In a typical synthesis, FeCl3.6H2O (1.08 g, 4 mmol), CoCl2 (0.26 g, 2 mmol), NaOH (0.8 g, 20 mmol), and cetyltrimethylammonium bromide (CTAB) (1.0 g, 2.75 mmol) were dissolved in 7 ml deionized (DI) water by intensive stirring till a homogeneous solution was obtained. Subsequently, a 14 ml of ethylenediamine (EDA) was added dropwise into the above mentioned aqueous solution. After stirring for 30 min, the slurry mixture obtained was transferred into a Teflon-lined stainless steel autoclave. This autoclave was kept in a furnace and heated at 200 °C for 10 h. After cooling to room temperature, the black powder consisting of cobalt ferrite nanocrystals was separated from reaction fluid by centrifugation at 6000 rpm for 15 min. The powder was collected then redispersed in 30 ml ethanol using an ultrasonic bath. The sample was centrifuged once again at 6000 rpm for 15 min and the ethanol was discarded. This purification step was repeated two more times.
The transmission electron microscopy (TEM) images were recorded on a JEOL 1200 EX electron microscope at an accelerating voltage of 120 kV. HRTEM images were obtained with Hitachi H-9500 with an accelerated voltage of 300 kV. Powder X-ray diffraction (XRD) spectra were recorded on a Rigaku Ultima IV diffractometer with a Cu Kα X-ray source. The Raman spectra measurements were carried out using DXR Raman microscope (Thermo Scientific) with a laser (532 nm and 5 mW) excitation source. Magnetic measurements of the metallic samples were performed using a Quantum Design MPMS magnetometer. Samples for magnetic characterization were prepared by depositing a drop of the final ethanol dispersion on a silicon substrate evaporating the solvent at room temperature and by hardening randomly oriented CoFe2O4 powders in epoxy.
RESULTS AND DISCUSSION
CoFe2O4 nanocrystals with different size and shape were synthesized via the hydrothermal route. Various combinations of NaOH and CTAB were studied at fixed precursor concentration and fixed reaction temperature. We first studied the effect of surfactant addition on size and shape of the nanocrystals. The surfactant CTAB is cationic and is responsible for the rod shape assembly of nanoparticles. Upon the ionization, CTAB constitutes the CTA+ ion that forms the pair with negatively charged Fe–OH–Co, thus constituting the crystal growth initializers.20
Fig. 1 shows the TEM images for the samples prepared using different concentration of NaOH and CTAB by the hydrothermal method. Figs. 1(a)–1(b) show typical CoFe2O4 nanoparticles synthesized using 12 mmol and 20 mmol NaOH without adding CTAB into the solution mixture. The particles shown in Fig. 1(a) have different shapes with a broad particle size distribution. Fig. 1(b) shows a narrow size distribution of the nanoparticles with diameters of 20–40 nm. Fig. 1(c) shows the typical TEM image of ∼40 nm CoFe2O4 nanoparticles prepared with 2.75 mmol of CTAB and 20 mmol of NaOH. When 5.5 mmol of CTAB was used, we observed a mixture of nanoparticles with diameter 10–30 nm and shuttle like nanorods with diameter of 40–50 nm and length of 60–100 nm as shown in Fig. 1(d). Fig. 1(e) shows the HRTEM image of representative nanoparticles from Fig. 1(c). The nanoparticle is single crystalline and has a lattice fringes of 0.48 nm spacing of the (111) planes in inverse spinel structured face centered cubic (fcc) CoFe2O4.

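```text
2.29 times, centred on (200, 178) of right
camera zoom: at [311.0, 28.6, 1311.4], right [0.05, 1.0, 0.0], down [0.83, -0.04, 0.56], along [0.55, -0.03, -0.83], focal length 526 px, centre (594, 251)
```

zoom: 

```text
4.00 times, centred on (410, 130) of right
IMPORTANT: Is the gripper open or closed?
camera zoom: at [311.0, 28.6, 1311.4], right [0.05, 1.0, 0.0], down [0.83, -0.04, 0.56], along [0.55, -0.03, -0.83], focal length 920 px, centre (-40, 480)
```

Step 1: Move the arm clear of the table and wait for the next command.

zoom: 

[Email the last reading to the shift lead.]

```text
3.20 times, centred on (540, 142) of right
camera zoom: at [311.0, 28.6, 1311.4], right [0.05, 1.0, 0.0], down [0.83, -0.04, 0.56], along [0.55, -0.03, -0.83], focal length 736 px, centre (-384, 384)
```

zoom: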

The crystal structure of nanoparticles was further characterized using XRD. Fig. 2 shows the XRD patterns of the CoFe2O4 nanocrystals prepared by varying the concentration of NaOH and CTAB. It shows the characteristic (220), (311), (222), (400), (422), (511), (440), and (533) diffraction peaks of CoFe2O4 phase with fcc crystal structure (Figs. 2(a)–2(c)). The average crystallite size of CoFe2O4 nanoparticles was estimated from x-ray diffraction patterns using Scherrer formula (d = 0.9 λ/β cos θB).The average crystallite size values determined from XRD patterns for the samples shown in Figs. 2(a)–2(c) were ∼28 nm, ∼38 nm, and ∼42 nm, respectively, which are in good agreement with the particles size observed by TEM (Figs. 1(a), 1(c), and 1(d)) that further confirm CoFe2O4 nanoparticles are single crystalline. We observed the presence of α-Fe2O3 phase along with CoFe2O4 phase (Fig. 2(a)) in the XRD pattern when 12 mmol of NaOH (Fig. 1(a)) was used in the reaction. When NaOH amount was increased to 20 mmol, the final product obtained was pure CoFe2O4 phase without the α-Fe2O3 impurity as seen in Figs. 2(b) and 2(c).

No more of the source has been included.